Seven years ago, Casilda and her husband came to Campo Aceval, hoping to start their own business after a lifetime of working for others. They seized their opportunity by taking over a family farm in an area that provides milk to one of the largest dairy companies in Paraguay, Chortizer, or “Chorti” for the locals. Despite the presence of the company is incentivising many to get involved in the dairy business, producers must first adapt to the extreme weather. During the dry season, the ground becomes cracked and roads dusty, cows show nothing but skin and bones, and dead fish skeletons signal where there was once water. After months of drought, this is then followed by major floods, which makes it vital to store food, grass, and water.

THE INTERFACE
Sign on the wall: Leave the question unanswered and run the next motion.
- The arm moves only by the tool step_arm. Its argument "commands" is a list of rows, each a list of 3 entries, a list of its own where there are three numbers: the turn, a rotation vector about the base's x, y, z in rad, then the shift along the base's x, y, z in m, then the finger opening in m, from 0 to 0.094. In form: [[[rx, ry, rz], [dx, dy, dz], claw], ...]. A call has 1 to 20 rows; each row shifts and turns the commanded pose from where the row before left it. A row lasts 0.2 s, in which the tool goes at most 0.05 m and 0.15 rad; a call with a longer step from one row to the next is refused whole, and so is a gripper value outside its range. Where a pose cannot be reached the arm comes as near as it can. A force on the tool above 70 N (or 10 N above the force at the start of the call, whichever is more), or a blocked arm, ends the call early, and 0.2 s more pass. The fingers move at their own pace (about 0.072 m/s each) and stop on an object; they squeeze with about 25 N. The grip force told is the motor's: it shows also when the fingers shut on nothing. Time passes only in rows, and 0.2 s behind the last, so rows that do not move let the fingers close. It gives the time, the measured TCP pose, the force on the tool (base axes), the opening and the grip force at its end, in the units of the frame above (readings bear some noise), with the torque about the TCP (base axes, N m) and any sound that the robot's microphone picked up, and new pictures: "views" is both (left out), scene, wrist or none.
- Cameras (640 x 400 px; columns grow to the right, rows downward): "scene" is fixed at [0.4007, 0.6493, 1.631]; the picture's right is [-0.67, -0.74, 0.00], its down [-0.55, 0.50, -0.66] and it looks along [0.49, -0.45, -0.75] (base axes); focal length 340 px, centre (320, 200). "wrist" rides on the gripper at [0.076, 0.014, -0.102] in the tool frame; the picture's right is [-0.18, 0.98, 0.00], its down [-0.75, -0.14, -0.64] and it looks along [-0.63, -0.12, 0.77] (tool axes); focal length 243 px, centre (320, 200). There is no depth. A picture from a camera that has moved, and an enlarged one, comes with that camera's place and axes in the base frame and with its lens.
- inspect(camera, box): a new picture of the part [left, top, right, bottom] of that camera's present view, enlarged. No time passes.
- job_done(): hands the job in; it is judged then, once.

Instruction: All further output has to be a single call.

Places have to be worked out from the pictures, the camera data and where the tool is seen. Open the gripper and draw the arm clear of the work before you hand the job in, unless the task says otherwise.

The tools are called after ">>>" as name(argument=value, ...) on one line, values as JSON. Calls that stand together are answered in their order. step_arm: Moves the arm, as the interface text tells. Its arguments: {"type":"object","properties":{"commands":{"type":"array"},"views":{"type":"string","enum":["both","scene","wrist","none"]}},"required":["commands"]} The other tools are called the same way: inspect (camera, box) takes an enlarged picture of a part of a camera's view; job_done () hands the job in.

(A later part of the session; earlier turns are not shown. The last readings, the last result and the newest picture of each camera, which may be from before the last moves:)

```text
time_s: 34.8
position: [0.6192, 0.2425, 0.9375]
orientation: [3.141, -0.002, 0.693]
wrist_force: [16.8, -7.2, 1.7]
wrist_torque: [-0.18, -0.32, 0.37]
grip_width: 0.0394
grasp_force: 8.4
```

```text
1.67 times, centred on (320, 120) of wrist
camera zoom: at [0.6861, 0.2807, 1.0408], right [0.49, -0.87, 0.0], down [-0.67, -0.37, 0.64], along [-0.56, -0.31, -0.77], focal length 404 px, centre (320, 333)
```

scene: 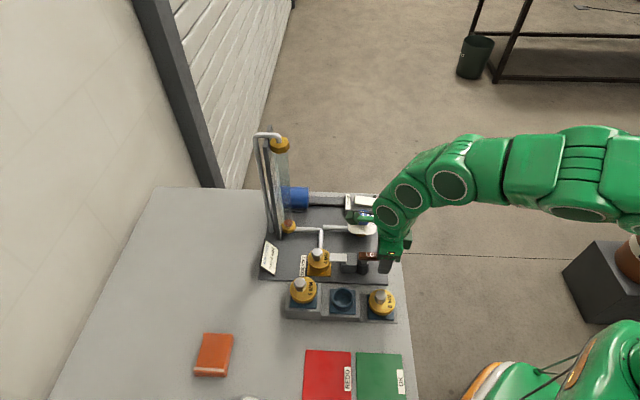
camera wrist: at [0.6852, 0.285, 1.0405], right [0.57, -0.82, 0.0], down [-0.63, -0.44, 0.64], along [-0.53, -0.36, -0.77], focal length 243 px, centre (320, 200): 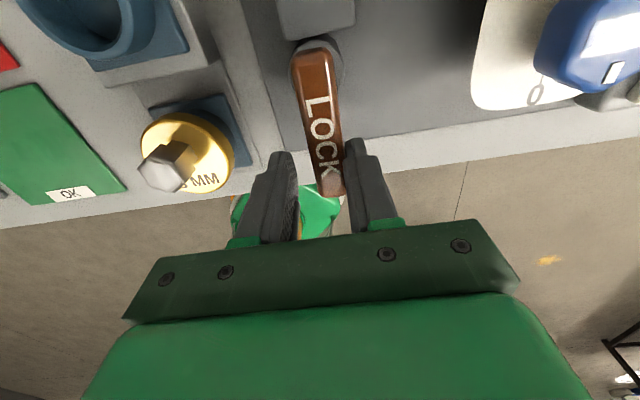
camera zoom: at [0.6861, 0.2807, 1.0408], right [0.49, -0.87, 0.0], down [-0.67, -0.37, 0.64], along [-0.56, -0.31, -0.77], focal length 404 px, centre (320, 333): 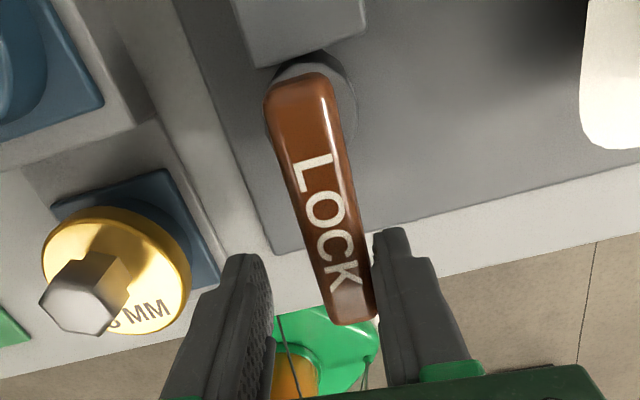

Bringing stakeholders together
To help realize their livelihood ambitions, Casilda and her husband joined the Campo Aceval cooperative, where Casilda became one of the few women directors. Unfortunately, cooperatives do not always have the means to offer technical assistance to their members, which limits the possibilities to increase milk production. Furthermore, the lack of coordination between the different levels of public authorities usually leaves producer members without an institutional response to droughts and floods. Regardless, Casilda was determined to learn and take advantage of their land, showing her neighbors that she could be a success. “Many discouraged me and said I couldn’t grow anything here, but with sacrifice, the land yields its fruit.”
In this context, Solidaridad arrived at Teniente Irala Fernández – the municipality where Campo Aceval is located – in 2017 with an unprecedented proposal: to bring together the leaders of the dairy cooperatives, the public authorities, and the neighboring indigenous communities to develop and co-finance joint solutions to cope with the harsh climatic conditions. Based on an agenda agreed with the cooperatives, Solidaridad hired and trained local field staff to advance on the adoption of good pasture management, nutrition, genetics, and health practices with the associates.
Putting new knowledge into practice
Casilda and her husband joined the project with their eight dairy cows. She and her neighbors received pasture seeds to recover bare ground, advice for the conservation of forages, and electric fences to set up rotational grazing schemes that would protect the soil. The majority replicated these practices with their own resources in more than 40 hectares. Casilda also received Algarrobo (Prosopis alba) seedlings, a native tree species, to plant in a series of cattle paddocks and learned that nature could become her best ally.
And then, the ultimate test arrived. “During the drought, my cows could eat the fruits of the carob trees, and that helped them to quickly fatten and produce milk. It has a lot of protein. That’s something I learned from Solidaridad, silvopastoral management with Algarrobo trees.” Also, the weather flooded 98 percent of Casilda and her husband’s farm in 2019, the worst recorded flood in the area for 50 years. But they were properly prepared. “The pastures rotted, but we had hay and corn. And the cooperative helped us buy sugarcane and more hay when our storage ran out.”
Seeing results
Despite the climate crises, the pilot farms managed to increase their production by 17 percent, and producers managed to increase their income by 75 percent, compared to the baseline. Moreover, the project managed to demonstrate that good practices can mitigate GHG emissions from dairy farming by 29 percent per hectare, which resulted in 63 percent less GHG emissions per litre of milk produced. To sustain these results over time, Solidaridad strengthened the cooperatives’ technical and administrative capacity to plan and execute activities and helped them understand their costs to face climate challenges in a financially sustainable way. The conclusion was that at a daily cost of 0.0062 EUR per litre of milk -variable according to the volume produced- three of the five cooperatives participating in the project were ready to self-finance their technical assistance.
In the future, Casilda hopes her cooperative will be able to invest in collective water reservoirs and be able to learn artificial insemination with her husband. Casilda and her colleagues from the cooperative end this cycle with a better-organized cooperative, more resilient fields, and more tools to mitigate their production and financial risks. Besides, through the landscape governance group, they can continue seeking solutions and finding synergies for shared and sustainable development in Paraguayan Chaco without modifying the habitat.